** start **
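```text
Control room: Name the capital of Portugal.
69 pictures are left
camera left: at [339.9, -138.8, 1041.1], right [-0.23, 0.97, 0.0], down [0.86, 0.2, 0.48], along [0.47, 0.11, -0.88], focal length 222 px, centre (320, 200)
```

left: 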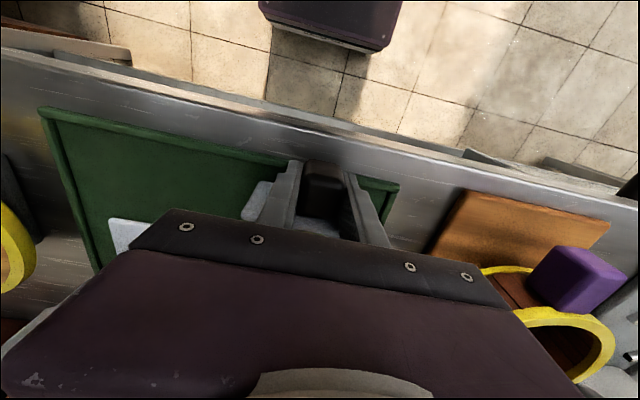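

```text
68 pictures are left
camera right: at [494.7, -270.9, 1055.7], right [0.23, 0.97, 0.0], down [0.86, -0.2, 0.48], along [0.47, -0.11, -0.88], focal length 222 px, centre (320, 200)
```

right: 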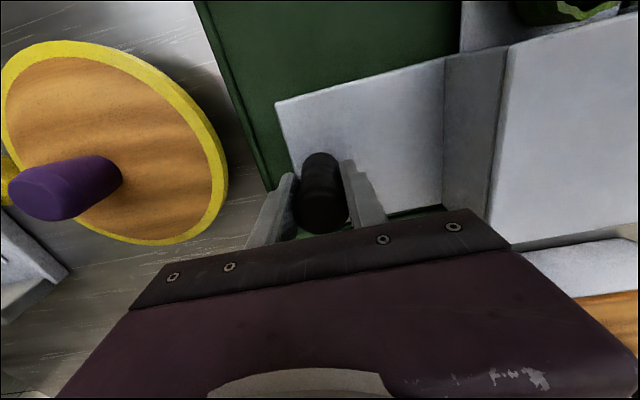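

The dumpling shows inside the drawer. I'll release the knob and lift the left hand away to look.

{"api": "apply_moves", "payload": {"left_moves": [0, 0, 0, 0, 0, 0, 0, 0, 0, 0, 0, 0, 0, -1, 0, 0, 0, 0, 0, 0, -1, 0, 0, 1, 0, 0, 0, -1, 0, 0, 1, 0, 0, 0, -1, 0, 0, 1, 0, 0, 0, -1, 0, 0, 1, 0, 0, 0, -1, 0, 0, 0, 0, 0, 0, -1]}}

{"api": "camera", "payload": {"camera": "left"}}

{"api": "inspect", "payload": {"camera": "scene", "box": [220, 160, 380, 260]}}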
** end **
● Task to carry out
Leave out all pictures, then copy the remaining material exactly. Use JSON: a list with one string for each line that is not empty.

● Complete output
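[
  "```text",
  "Control room: Name the capital of Portugal.",
  "69 pictures are left",
  "camera left: at [339.9, -138.8, 1041.1], right [-0.23, 0.97, 0.0], down [0.86, 0.2, 0.48], along [0.47, 0.11, -0.88], focal length 222 px, centre (320, 200)",
  "```",
  "left: ",
  "```text",
  "68 pictures are left",
  "camera right: at [494.7, -270.9, 1055.7], right [0.23, 0.97, 0.0], down [0.86, -0.2, 0.48], along [0.47, -0.11, -0.88], focal length 222 px, centre (320, 200)",
  "```",
  "right: ",
  "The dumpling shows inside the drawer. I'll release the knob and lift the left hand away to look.",
  "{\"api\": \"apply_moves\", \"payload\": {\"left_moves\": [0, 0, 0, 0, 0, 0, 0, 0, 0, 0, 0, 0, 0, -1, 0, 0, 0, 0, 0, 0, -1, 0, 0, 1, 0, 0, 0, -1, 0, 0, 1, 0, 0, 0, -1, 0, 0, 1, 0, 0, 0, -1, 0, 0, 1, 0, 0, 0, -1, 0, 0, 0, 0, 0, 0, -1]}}",
  "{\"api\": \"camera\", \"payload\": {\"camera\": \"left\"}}",
  "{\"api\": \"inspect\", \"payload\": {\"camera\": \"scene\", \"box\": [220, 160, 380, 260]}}"
]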